[Start of Material]

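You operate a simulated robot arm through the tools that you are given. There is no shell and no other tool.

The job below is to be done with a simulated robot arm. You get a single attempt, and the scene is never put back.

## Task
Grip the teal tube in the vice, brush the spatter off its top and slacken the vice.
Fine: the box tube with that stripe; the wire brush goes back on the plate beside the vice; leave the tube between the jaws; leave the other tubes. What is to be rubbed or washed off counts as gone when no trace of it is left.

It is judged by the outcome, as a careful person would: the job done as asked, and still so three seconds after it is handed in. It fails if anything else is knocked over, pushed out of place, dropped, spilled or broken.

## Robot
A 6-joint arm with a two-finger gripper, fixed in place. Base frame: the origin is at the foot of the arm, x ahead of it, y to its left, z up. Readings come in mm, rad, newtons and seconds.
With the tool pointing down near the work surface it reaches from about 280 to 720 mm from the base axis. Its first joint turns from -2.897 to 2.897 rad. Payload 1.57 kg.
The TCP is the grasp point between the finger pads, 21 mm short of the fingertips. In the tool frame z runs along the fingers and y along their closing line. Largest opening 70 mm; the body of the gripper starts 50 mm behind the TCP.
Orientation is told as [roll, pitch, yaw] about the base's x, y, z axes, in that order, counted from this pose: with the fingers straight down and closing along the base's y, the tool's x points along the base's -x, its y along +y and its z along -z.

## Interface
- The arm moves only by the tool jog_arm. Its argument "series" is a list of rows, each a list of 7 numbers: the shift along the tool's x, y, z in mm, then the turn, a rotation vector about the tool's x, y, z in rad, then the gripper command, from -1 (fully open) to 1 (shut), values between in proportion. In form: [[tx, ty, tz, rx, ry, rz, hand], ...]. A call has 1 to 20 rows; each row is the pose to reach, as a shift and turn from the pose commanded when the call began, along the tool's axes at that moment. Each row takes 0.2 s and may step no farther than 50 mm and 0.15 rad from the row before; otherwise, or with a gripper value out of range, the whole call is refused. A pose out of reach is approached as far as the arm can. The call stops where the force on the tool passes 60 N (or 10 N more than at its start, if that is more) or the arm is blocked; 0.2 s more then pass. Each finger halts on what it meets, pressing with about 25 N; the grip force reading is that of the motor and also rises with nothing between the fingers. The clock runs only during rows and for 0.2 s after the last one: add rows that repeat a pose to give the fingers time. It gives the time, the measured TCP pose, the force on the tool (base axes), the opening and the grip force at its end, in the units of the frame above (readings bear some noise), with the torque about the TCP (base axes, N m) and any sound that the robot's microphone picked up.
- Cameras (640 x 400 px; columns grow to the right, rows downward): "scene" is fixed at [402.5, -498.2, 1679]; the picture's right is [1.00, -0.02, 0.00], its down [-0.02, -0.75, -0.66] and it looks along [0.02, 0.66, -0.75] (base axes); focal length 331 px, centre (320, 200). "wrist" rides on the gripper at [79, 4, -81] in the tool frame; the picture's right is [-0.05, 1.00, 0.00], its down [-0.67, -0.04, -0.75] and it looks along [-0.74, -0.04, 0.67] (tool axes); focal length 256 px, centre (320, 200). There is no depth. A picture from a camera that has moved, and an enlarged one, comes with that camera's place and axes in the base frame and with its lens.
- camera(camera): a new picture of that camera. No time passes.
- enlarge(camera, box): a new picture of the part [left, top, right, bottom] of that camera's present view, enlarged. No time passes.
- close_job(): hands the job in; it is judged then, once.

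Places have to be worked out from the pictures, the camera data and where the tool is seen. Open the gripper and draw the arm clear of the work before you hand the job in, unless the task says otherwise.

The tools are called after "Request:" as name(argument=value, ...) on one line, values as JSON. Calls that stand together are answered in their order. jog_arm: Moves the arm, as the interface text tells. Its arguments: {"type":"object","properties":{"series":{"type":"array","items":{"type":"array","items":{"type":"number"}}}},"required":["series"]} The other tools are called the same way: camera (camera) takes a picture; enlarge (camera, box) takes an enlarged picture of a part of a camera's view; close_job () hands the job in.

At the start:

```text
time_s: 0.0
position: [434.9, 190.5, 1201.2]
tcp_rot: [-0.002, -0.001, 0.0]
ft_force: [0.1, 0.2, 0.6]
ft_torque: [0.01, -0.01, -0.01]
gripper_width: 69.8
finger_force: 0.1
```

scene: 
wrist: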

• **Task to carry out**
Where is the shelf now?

[End of Material]

• **Task to carry out**
Wherever a line in the data above holds "back", copy that line.

• **Result below**
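The job below is to be done with a simulated robot arm. You get a single attempt, and the scene is never put back.
Fine: the box tube with that stripe; the wire brush goes back on the plate beside the vice; leave the tube between the jaws; leave the other tubes. What is to be rubbed or washed off counts as gone when no trace of it is left.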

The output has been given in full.